Sponsored by Ashley Moody (R-FL)
What it does
The Drone Espionage Act would establish federal criminal penalties for using drones (unmanned aerial vehicles) to conduct espionage — such as surveilling, photographing, or gathering intelligence on protected targets. The full text of the bill was not provided beyond its title and short title, so the specific definitions, penalties, and scope of covered conduct are not available for detailed analysis.
Who benefits
Based on the bill's title, likely beneficiaries would include: individuals and organizations whose sensitive activities or facilities are protected from drone surveillance; national security and defense installations; law enforcement agencies that gain new prosecutorial tools; private property owners and businesses seeking protection from aerial surveillance; and communities near sensitive infrastructure.
Who is hurt
Groups potentially negatively affected would include: journalists and news organizations that use drones for aerial reporting; researchers and academics using drones for data collection; commercial drone operators whose activities may be restricted or criminalized; hobbyist drone users who may face expanded liability; civil liberties organizations concerned about broad surveillance-related criminal statutes; and potentially foreign nationals or domestic actors engaged in lawful aerial photography near sensitive sites.
Supporters argue
Supporters would argue that consumer and commercial drones have created a surveillance gap that existing espionage statutes — written before drone technology existed — fail to adequately address. They would contend that adversarial actors, both foreign and domestic, can exploit inexpensive drones to gather intelligence on military bases, critical infrastructure, and government facilities, posing a concrete national security risk that warrants a dedicated federal criminal prohibition.
Opponents argue
Opponents would argue that without precise statutory definitions, a drone espionage law risks criminalizing constitutionally protected newsgathering, research, and recreational activity near broadly defined "sensitive" locations. They would contend that existing federal statutes — including the Economic Espionage Act and FAA drone regulations — already provide tools to prosecute bad actors, and that a new, broadly worded law could chill First and Fourth Amendment-protected conduct without meaningfully improving national security outcomes.
Constitutional context
The Fourth Amendment is directly relevant: Carpenter v. United States (2018) established that comprehensive surveillance of individuals requires a warrant, and courts may scrutinize whether drone-based evidence gathering by the government triggers similar protections.

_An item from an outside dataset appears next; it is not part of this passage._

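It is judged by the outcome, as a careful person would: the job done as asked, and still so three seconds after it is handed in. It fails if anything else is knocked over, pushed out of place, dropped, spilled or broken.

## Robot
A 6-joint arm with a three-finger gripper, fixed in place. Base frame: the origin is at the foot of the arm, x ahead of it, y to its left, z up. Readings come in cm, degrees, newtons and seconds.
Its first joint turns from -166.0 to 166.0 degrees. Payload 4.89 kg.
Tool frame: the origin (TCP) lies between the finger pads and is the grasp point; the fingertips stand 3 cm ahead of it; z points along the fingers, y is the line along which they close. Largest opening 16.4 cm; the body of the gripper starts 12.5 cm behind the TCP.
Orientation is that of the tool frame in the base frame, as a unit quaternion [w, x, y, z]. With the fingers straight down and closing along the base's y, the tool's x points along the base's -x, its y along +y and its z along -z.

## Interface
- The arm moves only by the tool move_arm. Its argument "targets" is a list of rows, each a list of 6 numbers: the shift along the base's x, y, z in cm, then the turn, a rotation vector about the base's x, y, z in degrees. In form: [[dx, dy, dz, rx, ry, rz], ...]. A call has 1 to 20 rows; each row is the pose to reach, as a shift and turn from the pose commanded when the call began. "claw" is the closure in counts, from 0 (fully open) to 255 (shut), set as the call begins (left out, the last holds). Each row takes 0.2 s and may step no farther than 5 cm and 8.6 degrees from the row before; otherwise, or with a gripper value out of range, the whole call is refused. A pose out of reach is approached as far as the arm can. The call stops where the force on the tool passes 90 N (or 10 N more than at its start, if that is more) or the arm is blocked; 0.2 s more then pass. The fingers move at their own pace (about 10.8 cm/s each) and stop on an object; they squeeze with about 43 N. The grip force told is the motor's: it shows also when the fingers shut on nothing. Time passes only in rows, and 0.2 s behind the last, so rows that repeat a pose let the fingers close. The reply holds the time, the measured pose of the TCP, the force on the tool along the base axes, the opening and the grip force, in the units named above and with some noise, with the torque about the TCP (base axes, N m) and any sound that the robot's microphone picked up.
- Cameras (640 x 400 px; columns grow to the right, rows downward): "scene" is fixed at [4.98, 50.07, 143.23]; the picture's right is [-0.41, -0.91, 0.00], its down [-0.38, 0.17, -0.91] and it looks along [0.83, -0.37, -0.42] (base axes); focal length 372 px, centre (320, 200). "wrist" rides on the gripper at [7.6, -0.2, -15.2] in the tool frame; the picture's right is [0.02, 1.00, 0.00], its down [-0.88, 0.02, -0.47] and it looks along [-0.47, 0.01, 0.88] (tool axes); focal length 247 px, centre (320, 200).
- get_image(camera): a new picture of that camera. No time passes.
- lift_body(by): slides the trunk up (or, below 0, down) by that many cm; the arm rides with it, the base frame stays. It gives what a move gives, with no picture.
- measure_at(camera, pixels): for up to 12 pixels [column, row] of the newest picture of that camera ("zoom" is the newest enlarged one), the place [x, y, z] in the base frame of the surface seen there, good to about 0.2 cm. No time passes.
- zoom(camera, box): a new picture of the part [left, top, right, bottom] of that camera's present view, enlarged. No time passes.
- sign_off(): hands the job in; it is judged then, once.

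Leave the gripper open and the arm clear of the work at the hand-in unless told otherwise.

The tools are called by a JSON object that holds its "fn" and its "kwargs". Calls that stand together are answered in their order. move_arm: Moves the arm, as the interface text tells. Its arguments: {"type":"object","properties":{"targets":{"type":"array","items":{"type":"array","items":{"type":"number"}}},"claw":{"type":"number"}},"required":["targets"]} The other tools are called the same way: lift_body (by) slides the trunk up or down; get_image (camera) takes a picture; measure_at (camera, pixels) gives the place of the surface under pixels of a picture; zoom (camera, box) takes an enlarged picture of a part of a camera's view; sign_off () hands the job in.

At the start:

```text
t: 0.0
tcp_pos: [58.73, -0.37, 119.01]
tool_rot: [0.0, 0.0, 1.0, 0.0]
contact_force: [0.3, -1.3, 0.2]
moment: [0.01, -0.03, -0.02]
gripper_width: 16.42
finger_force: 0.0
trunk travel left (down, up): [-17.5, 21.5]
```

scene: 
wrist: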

The bill may also implicate First Amendment newsgathering rights and Article III federal criminal jurisdiction limits, depending on how broadly "espionage" is defined and which targets are covered.
Checks and balances
The executive branch (DOJ and potentially DHS or DoD) would gain new prosecutorial authority to charge drone-related espionage; Congress sets the definitions and penalties, and federal courts would review prosecutions and any constitutional challenges to the statute's scope.
Historical precedent
The Economic Espionage Act of 1996 established federal criminal penalties for theft of trade secrets, including by technological means, and has been used as a model for technology-specific espionage statutes.